Mezarlar
Mezar Taşları
Bazen bir başıma mezarlıkları geziyorum. Zannediyorum ki, bu âlemde bir yabancı veya garibim. Kaybolan mezarlar, belli belirsiz taşlar, silik isimler bana fâniliğimi iliklerime kadar duyuruyorlar. Ben, hayatın gerçek ritminin sessizlik olduğunu bu mezarlıklarda daha iyi hissediyorum. Kaç asır geçmiş olursa olsun, işte şu belli belirsiz mezarlarda yatanlar da bir zamanlar yaşıyor, konuşuyor, seviyor, umut ediyorlardı. Bir gün bir ibretin mümessili olarak çekilip gittiler bu âlemden.

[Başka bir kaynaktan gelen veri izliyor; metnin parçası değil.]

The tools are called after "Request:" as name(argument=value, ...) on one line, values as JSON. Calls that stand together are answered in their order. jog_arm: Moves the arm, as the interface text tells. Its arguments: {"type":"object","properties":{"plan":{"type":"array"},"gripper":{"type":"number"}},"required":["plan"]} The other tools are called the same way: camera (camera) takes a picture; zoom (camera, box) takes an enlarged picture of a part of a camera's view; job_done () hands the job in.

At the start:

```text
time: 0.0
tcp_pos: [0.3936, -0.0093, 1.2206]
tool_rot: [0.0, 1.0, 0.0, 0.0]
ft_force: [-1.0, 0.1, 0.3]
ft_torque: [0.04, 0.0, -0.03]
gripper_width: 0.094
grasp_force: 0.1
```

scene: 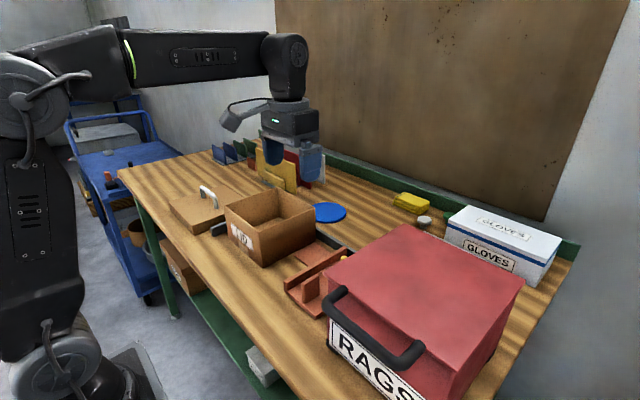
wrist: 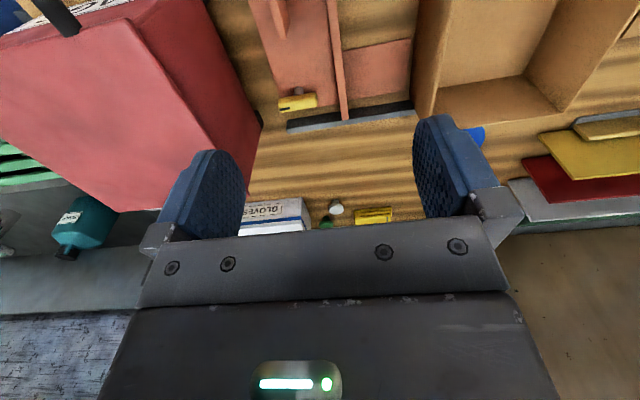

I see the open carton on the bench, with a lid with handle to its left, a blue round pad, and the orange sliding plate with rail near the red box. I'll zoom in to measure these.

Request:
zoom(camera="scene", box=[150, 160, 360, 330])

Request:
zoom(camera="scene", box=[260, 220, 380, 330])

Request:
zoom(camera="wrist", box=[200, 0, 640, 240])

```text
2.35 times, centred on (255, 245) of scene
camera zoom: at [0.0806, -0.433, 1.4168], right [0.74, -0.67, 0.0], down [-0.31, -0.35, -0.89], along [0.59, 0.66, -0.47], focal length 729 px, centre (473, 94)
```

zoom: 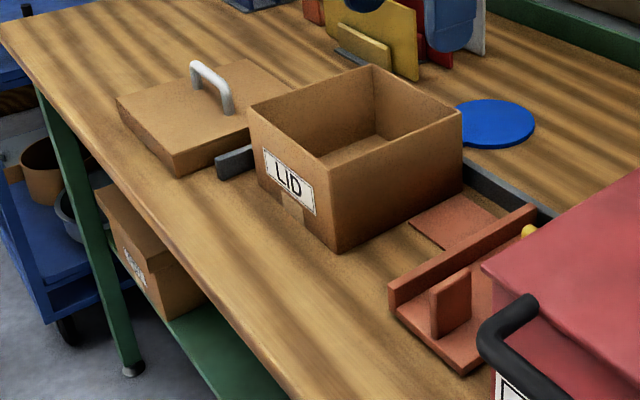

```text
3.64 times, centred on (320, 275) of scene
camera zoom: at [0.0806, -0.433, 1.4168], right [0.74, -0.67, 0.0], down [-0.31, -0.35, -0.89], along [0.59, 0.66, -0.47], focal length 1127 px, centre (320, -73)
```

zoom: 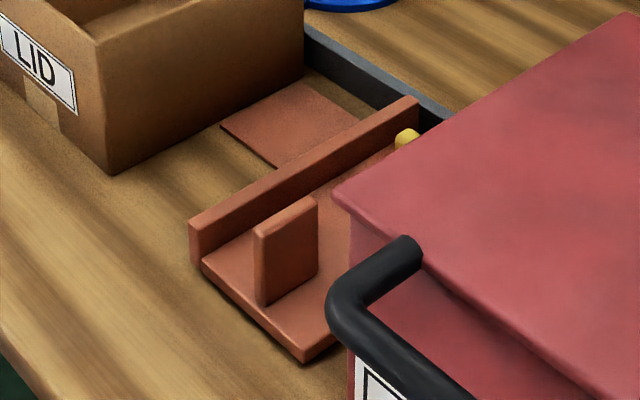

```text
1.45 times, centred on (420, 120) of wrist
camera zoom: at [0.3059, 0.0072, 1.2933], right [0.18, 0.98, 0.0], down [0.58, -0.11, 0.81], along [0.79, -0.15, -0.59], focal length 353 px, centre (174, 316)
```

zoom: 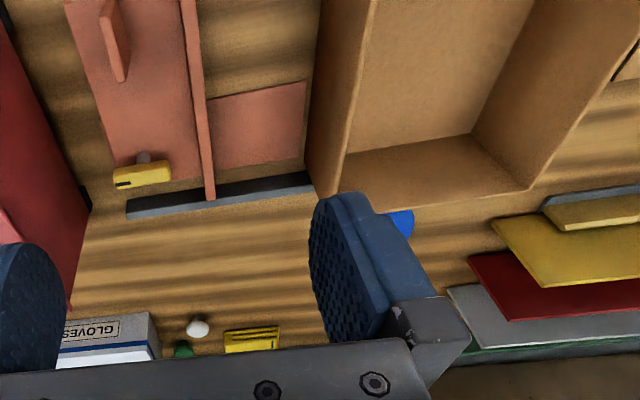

Ödedikleri bedelle bize emsalsiz tecrübeler armağan ederek…
Hece Taşları
Yunus Emre, mezarların şahidelerini böyle anıyor. Mezarları gezerken bunu düşünürüm. Neden Hece Taşları diye? Sonra bu taşlardaki yazılara döner içim. Hele vefat ve ölüm yılları arasındaki o çizgiye odaklanırım. Ya da boşluğa… Gözlerim şu doğumu 1300’lü, ölümü ise 1900’lü yıllarda olan nesli arar durur. Arada sanki altı yüz küsur yıllık bir fark varmış gibi. Hicrî ve Miladî seneler arasındaki bu uzaklık aslında onların ömürlerinde ne kadar uzun mesafeleri arşınladıklarını, bir medeniyetten başka bir medeniyete geçerken soluksuz bir maceranın temsilcisi gibi gelir bana. Sahi, o maceradan arta kalan bir mezar taşında okunabilen o izler mi yoksa?